**Problem statement**.
Among the lines below, list those containing the string "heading".
(begin)
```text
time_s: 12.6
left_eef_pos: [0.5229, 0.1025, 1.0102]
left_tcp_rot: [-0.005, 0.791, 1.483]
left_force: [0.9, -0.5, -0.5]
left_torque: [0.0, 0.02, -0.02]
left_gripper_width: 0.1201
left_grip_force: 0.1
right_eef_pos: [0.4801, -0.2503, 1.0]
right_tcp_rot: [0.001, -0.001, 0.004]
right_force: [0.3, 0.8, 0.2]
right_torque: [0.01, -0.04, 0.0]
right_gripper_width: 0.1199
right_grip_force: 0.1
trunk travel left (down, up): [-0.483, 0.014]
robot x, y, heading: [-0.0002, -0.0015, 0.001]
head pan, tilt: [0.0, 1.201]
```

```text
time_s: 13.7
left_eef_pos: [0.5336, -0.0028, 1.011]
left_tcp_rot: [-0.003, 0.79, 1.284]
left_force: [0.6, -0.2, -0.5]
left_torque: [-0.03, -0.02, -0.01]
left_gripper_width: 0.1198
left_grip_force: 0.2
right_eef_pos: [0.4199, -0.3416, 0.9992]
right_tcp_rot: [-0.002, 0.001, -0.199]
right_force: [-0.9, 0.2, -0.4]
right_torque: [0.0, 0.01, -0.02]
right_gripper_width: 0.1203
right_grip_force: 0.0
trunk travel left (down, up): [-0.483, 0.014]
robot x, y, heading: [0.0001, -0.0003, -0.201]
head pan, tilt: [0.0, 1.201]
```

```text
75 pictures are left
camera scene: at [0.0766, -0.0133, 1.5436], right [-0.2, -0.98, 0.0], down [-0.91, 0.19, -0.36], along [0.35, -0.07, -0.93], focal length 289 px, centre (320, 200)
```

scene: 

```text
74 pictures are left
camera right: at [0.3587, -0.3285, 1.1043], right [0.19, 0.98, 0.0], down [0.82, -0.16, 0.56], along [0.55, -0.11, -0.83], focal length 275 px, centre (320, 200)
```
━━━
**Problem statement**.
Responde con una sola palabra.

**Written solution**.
(end)
**Written solution**.
robot x, y, heading: [-0.0002, -0.0015, 0.001]
robot x, y, heading: [0.0001, -0.0003, -0.201]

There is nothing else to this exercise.